*DATA LINES*:

⟨

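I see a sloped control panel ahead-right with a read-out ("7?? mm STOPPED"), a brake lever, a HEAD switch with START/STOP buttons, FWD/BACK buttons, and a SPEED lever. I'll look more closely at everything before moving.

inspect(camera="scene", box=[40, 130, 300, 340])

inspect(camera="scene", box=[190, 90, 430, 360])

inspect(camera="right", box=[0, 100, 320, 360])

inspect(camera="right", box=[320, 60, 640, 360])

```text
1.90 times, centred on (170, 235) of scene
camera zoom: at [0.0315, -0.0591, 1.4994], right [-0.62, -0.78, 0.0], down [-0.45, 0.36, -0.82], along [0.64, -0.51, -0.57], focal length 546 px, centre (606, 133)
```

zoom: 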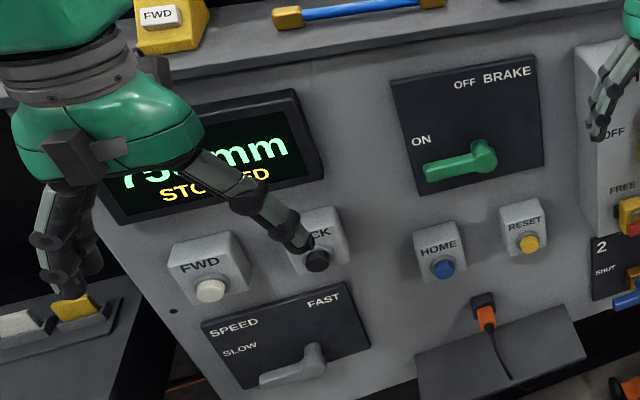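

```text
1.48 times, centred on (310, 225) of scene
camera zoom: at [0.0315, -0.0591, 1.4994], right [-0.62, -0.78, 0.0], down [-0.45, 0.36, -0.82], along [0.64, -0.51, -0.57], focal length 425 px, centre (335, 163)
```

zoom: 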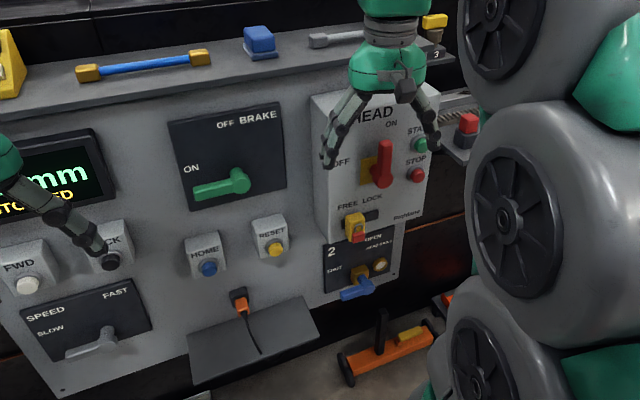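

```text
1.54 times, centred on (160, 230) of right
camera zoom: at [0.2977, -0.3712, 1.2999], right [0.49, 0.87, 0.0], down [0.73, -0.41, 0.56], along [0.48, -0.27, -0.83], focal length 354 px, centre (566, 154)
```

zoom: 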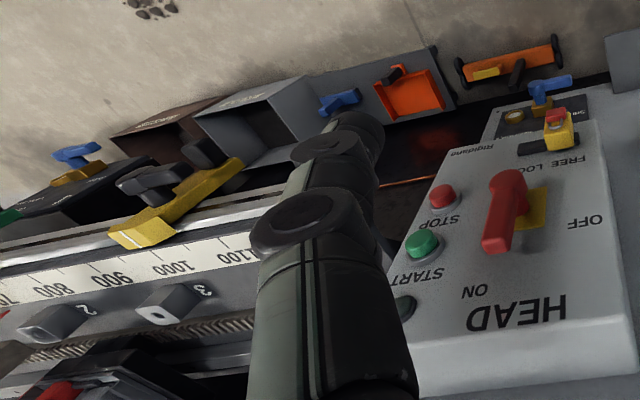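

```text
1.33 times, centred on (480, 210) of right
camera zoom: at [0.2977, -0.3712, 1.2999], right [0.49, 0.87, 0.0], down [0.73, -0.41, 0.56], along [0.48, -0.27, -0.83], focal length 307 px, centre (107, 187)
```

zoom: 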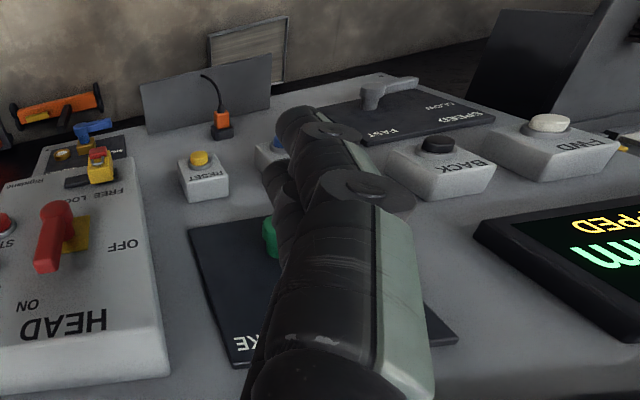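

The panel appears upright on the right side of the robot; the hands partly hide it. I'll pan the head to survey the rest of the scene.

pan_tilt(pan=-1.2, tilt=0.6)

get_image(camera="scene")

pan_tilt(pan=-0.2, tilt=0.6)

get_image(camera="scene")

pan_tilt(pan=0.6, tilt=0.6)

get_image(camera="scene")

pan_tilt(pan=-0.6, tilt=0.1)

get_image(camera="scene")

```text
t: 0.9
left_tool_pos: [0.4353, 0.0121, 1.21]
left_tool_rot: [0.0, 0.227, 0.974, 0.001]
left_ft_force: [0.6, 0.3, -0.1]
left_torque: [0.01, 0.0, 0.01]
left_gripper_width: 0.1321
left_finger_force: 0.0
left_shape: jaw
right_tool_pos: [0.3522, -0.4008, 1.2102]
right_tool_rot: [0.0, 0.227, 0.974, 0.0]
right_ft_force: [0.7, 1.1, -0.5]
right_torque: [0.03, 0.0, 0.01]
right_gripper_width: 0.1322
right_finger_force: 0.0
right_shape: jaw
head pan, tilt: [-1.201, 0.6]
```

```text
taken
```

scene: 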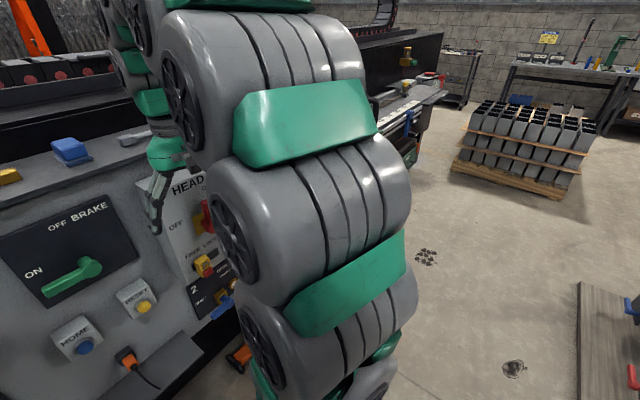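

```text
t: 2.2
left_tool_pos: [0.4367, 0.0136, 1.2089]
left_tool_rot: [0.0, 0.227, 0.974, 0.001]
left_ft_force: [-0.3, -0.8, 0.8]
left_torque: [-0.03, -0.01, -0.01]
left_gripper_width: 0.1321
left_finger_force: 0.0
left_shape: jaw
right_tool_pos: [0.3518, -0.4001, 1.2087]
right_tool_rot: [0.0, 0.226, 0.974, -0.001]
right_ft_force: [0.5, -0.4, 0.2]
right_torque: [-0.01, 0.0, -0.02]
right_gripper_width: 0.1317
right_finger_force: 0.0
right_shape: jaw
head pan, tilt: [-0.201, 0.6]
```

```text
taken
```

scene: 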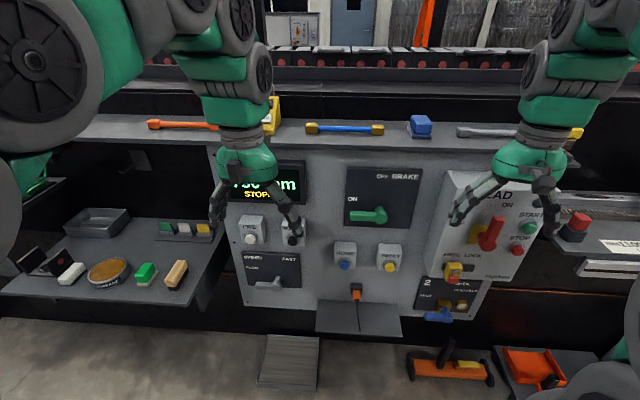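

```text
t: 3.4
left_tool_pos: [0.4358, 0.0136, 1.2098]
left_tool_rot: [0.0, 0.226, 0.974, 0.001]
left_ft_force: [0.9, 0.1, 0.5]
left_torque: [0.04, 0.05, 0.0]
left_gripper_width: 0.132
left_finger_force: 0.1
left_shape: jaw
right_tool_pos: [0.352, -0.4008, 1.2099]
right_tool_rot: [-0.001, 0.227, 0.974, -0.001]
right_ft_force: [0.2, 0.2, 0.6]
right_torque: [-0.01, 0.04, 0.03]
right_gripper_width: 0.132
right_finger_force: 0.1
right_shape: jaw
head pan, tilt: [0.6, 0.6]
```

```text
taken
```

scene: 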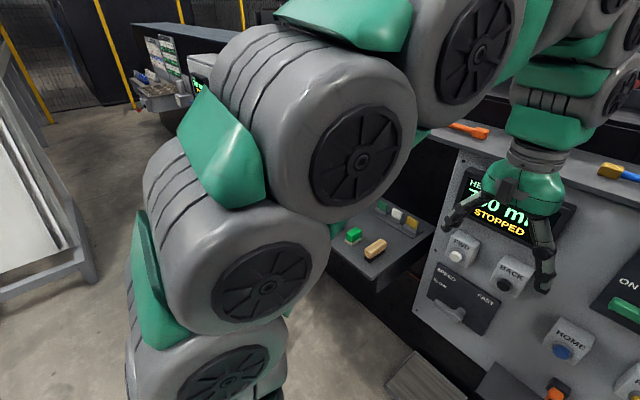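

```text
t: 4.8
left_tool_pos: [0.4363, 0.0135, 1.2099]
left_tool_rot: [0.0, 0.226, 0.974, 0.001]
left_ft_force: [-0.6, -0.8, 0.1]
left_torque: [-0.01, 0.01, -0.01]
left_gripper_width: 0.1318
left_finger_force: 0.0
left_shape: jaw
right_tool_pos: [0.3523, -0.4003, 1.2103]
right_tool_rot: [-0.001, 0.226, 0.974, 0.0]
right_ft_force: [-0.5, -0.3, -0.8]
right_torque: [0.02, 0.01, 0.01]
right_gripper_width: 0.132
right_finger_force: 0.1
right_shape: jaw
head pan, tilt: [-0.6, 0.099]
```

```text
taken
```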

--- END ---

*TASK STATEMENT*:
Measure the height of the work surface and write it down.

⟩

*DOCUMENT PASSAGE*:
⟨

The major consequence was the rapid rise of the United Kingdom Independence Party (UKIP), largely led by dissident right-wing Tories but one of the new breed of European radical right parties. Though UKIP’s founding aim was British separation from the European Union, its campaigning between 2005 and 2010 was increasingly spearheaded by attacks on immigration. It reaped major electoral rewards, starting with impressive performances at byelections and culminating in a sweeping triumph at the 2014 European elections when, garnering 28 per cent of the vote, it came top of the poll.

Immigration and UKIP: Labour’s strategic response

Initially, Labour Party strategists somewhat complacently expected that expanding support for UKIP would helpfully split the right-wing vote. It soon became evident that this was not the case: UKIP was in fact rallying support disproportionately from lower-income groups, apprehensive about immigration levels, that might otherwise be expected to swing to Labour.5 How was the party to respond?

Tim Bale of Queen Mary University of London and his colleagues have identified three possible strategic responses by social democratic parties to the growth of anti-immigrant sentiment and radical right parties, which they label hold, defuse and adopt.

The hold stance advises a strategy of cleaving firmly to traditional liberal values while seeking to convert voters through “preference-shaping” campaigning, based on reasoned argument and evidence, to a more tolerant and open-minded stance. The defuse option more pessimistically assumes that shifting opinion is not feasible and the best that can be achieved is to diminish the salience of the issue by avoiding discussion and highlighting other issues. The adopt position contends that the only realistic approach is “preference accommodation”: aligning policy more closely with the anti-immigrant stance.6 Of course these are ideal types, and any real-life strategy may draw on more than one of these options.

⟩

*TASK STATEMENT*:
Write out the document passage from "Initially, Labour Party" to "party to respond?", both included.

*RESPONSE TO THE EXERCISE*:
Initially, Labour Party strategists somewhat complacently expected that expanding support for UKIP would helpfully split the right-wing vote. It soon became evident that this was not the case: UKIP was in fact rallying support disproportionately from lower-income groups, apprehensive about immigration levels, that might otherwise be expected to swing to Labour.5 How was the party to respond?